*WHAT YOU NEED TO DO*. Scan the listing and work out how many lines contain the word "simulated". Nothing but the number should be given.

*DATASET CONTENT*.
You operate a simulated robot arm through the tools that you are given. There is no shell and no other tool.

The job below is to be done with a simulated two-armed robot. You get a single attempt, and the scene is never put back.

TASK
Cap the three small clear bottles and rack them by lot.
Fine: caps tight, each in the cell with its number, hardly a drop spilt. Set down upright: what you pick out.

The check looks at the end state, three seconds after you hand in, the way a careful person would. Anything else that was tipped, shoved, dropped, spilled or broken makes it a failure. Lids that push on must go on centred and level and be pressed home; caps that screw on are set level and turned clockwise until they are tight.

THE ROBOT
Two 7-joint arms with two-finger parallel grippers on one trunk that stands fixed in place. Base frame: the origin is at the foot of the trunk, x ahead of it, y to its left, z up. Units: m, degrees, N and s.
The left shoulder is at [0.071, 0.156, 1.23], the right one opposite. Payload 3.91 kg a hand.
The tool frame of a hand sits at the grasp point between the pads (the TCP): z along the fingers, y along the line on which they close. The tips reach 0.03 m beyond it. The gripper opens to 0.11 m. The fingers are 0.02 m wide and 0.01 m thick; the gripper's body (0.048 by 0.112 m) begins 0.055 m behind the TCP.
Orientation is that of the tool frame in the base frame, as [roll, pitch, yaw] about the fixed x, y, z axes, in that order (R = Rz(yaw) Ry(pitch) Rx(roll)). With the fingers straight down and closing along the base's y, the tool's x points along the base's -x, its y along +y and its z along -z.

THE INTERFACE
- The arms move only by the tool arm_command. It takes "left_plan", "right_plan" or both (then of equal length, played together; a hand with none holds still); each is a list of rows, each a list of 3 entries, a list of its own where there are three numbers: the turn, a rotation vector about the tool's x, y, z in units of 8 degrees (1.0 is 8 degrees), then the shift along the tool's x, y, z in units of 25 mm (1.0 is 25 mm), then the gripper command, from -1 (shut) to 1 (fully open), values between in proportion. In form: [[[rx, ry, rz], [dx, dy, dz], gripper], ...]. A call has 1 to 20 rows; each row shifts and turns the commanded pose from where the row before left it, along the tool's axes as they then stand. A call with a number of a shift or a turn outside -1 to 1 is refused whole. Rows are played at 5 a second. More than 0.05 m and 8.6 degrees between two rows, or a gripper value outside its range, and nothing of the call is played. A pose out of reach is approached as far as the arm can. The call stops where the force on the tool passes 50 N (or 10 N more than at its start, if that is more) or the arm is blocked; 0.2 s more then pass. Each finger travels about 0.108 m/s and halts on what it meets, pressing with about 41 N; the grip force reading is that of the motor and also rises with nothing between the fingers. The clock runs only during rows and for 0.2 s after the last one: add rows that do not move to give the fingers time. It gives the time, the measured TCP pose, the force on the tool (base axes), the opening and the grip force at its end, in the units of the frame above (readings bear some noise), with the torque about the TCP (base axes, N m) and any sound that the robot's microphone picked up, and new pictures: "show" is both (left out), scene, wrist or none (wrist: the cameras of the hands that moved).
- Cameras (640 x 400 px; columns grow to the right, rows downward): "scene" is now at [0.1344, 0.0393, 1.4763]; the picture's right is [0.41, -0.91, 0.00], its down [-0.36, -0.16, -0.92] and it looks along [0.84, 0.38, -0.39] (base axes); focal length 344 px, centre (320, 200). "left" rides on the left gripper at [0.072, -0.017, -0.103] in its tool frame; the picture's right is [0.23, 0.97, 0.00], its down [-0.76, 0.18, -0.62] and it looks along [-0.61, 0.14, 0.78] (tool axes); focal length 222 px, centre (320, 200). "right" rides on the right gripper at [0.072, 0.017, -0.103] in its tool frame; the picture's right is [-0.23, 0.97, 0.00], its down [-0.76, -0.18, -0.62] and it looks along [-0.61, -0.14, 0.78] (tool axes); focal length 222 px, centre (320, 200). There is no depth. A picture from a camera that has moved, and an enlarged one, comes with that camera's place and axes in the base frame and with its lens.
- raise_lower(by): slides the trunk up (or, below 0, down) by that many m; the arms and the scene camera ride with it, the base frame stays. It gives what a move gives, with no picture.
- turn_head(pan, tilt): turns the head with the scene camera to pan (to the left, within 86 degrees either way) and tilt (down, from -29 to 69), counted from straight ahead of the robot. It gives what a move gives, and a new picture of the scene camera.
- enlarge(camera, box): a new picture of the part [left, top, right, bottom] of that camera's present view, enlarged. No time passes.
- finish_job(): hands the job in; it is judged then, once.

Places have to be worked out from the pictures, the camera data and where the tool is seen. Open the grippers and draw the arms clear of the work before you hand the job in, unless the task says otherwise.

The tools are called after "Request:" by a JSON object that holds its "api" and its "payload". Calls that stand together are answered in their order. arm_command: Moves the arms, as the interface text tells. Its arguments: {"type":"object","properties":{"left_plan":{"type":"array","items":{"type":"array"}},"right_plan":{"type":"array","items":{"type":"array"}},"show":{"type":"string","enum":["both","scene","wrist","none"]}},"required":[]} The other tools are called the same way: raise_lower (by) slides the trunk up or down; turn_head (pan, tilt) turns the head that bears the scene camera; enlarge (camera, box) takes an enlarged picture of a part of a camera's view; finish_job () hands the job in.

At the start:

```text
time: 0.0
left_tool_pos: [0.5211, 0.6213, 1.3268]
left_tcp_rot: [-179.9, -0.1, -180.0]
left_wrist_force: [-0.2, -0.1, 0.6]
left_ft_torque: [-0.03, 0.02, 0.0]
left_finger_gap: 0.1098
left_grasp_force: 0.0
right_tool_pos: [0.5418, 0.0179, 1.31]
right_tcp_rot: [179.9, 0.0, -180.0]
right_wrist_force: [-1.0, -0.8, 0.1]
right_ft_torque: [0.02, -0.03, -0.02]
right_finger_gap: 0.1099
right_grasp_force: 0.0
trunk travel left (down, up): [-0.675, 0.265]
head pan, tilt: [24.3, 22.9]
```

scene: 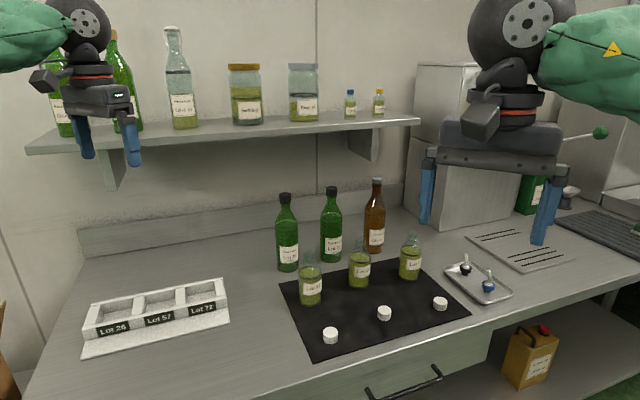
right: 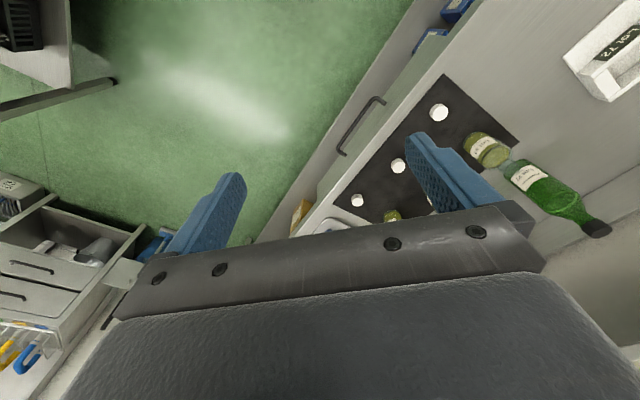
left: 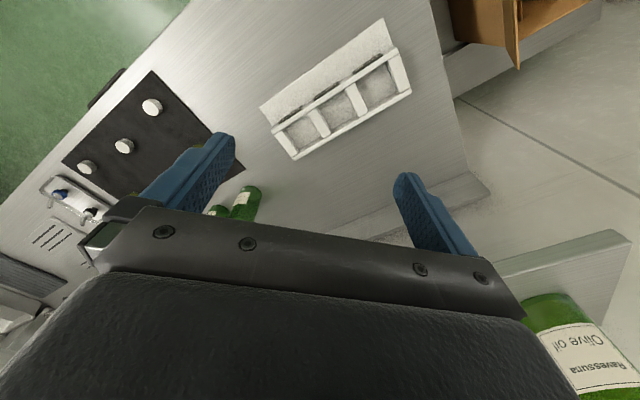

*ANSWER BELOW*. 2